US Interests and Pretenses in the Changing Middle East
Remarks to a Panel of the Middle East Policy
Council
by Chas W. Freeman, Jr. Posted on August 04, 2022
In June 1974, cornered by Watergate, Richard Nixon set
off on a quick tour of the Middle East. This is something presidents seem to do
when they’re in trouble back home. In no foreign region is U.S. statecraft so
inseparable from domestic politics. But the unpalatable realities of the Middle
East have made it the unchallenged center of diplomatic hypocrisy and double
standards. It is where the values-based foreign policies that our domestic
politics demands go to die.
Pledging allegiance to Israel – regardless of its
gross violations of Palestinian rights and neighboring states’ sovereignty –
pries manna from heaven in the form of campaign donations from American
Zionists and their fellow travelers. Similarly, given the American addiction to
cheap energy, a quixotic desire for Saudi intervention to lower the price of
gas at the pump springs eternal.
Domestic political calculations, not the strategic
pursuit of national interests, have just led President Biden to affirm his
fidelity to Zionism with a trip to Israel, the only country in the world where
Donald Trump is more popular than he is. From Israel, the president traveled to
Saudi Arabia, hat and emergency gas can in hand, to dine on symbolic crow as a
guest of Crown Prince Mohammed bin Salman, whom – too much domestic American
applause – he had loudly denounced and pledged to make a “pariah.”
But no one should be surprised that he didn’t condemn
the Saudi government for the murder of my friend, Jamal Khashoggi. Neither he
nor any other president has ever held the Israeli government accountable for
murdering Americans like Shireen Abu Akleh, Rachel Corrie, or the crew of the
U.S.S. Liberty. Get real! Why should President Biden be more concerned about a
dead citizen of Saudi Arabia than about dead Americans?

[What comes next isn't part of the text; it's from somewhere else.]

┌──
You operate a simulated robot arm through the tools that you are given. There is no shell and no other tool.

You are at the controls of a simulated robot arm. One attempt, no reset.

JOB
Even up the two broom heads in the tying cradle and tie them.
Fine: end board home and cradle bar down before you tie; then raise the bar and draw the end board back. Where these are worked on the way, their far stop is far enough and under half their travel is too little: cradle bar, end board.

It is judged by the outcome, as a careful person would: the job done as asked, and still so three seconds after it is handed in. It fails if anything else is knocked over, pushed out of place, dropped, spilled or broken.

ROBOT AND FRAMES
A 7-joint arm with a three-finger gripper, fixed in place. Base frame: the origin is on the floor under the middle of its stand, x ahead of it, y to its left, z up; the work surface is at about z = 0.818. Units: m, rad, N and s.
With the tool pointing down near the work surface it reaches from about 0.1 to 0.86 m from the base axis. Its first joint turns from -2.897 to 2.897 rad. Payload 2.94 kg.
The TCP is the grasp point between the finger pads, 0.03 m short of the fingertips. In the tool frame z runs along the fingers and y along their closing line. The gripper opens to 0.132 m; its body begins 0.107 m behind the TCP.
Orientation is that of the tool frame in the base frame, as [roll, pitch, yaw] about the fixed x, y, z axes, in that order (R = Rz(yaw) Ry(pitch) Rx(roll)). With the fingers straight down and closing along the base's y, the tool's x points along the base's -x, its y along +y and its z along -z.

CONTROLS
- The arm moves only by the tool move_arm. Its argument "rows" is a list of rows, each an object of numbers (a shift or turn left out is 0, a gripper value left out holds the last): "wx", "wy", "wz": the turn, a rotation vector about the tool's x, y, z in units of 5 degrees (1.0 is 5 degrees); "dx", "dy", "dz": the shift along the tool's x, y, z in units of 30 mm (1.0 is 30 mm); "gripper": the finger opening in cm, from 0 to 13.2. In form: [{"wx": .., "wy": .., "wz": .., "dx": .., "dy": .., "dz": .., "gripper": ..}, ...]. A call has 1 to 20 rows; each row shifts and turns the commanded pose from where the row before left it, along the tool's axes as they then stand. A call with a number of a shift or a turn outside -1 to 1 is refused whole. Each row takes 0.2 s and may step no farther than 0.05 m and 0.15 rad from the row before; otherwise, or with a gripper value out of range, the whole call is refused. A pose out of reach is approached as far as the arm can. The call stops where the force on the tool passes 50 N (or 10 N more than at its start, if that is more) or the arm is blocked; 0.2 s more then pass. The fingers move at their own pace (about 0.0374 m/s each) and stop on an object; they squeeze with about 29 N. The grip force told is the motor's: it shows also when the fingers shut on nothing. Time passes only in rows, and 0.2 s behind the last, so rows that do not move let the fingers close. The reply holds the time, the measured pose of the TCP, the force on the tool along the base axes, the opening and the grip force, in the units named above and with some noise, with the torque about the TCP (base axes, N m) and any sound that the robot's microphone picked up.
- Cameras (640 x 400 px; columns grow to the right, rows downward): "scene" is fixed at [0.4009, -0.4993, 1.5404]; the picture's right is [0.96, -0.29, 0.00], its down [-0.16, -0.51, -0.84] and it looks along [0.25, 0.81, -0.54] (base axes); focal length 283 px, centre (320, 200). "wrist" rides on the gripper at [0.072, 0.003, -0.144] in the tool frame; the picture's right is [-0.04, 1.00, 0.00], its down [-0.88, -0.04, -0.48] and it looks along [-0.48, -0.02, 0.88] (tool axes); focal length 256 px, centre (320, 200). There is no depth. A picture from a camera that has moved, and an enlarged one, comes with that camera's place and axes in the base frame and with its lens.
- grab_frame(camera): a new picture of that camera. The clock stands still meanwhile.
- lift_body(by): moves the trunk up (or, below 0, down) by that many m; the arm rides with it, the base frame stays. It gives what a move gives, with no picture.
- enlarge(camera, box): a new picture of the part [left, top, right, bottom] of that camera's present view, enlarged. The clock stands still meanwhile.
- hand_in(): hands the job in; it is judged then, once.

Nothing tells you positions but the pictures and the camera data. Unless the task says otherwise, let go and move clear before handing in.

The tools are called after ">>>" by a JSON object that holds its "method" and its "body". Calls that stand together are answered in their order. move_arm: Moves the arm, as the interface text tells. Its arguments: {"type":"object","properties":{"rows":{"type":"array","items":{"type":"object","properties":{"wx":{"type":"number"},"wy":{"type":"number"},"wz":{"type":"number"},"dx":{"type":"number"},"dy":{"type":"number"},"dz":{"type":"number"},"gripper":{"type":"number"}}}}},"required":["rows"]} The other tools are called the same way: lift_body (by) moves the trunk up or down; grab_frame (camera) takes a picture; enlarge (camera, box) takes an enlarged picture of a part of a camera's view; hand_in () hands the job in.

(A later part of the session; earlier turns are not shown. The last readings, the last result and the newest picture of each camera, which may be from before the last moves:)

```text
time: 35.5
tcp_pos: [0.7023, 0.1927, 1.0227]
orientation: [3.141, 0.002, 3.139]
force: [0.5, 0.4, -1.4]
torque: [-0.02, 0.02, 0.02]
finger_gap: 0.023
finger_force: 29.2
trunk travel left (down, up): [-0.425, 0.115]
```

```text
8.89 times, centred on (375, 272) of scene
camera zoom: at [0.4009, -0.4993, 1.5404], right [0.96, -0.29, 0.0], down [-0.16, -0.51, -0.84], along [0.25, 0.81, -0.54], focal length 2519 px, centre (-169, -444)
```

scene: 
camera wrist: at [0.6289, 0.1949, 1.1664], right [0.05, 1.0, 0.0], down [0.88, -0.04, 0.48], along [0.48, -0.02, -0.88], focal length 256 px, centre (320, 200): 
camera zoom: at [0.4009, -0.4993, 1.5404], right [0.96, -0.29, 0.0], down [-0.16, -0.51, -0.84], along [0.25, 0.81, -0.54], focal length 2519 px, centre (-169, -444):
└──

In Jeddah, the president bumped fists with MbS and
made Israel’s case for a normalized relationship with its Arab neighbors
despite its continuing cruelty to the Palestinian Arabs it oppresses. It
doesn’t get more demeaning than this. When interests and pretenses collide,
interests prevail. When foreign and domestic interests are in conflict,
domestic interests come first. Nothing unusual about that. Let’s hear it for
AIPAC and cheap gas!
If it’s obvious why President Biden needed Israel and
Saudi Arabia at this moment, it’s less clear why they needed him. America has
lost its grip on West Asia, which is now not its or any other great power’s
fiefdom. Diminished leverage in the region makes Washington a less compelling
partner than it once was. The United States no longer attempts to achieve peace
for the Palestinians. Is cozying up to Iran’s enemies, refusing to deal with
Iran itself, and continuing to trash the JCPOA a strategy, or just a posture
dictated by domestic politics? It’s far from clear that shared fear of Iranian
power and weaponry can sustain American influence in the region, as the
so-called “peace process” and shared dread of godless Soviet communism once
did.
Regardless of doubts about Washington’s reliability as
a protector, Israel, the Arab participants in the eruption of Realpolitik known
as the “Abraham Accords,” and Saudi Arabia all recognize that they have no real
alternative to a US security umbrella. No other great power is able to assume
or, indeed, has any desire to take up American defense burdens in the region.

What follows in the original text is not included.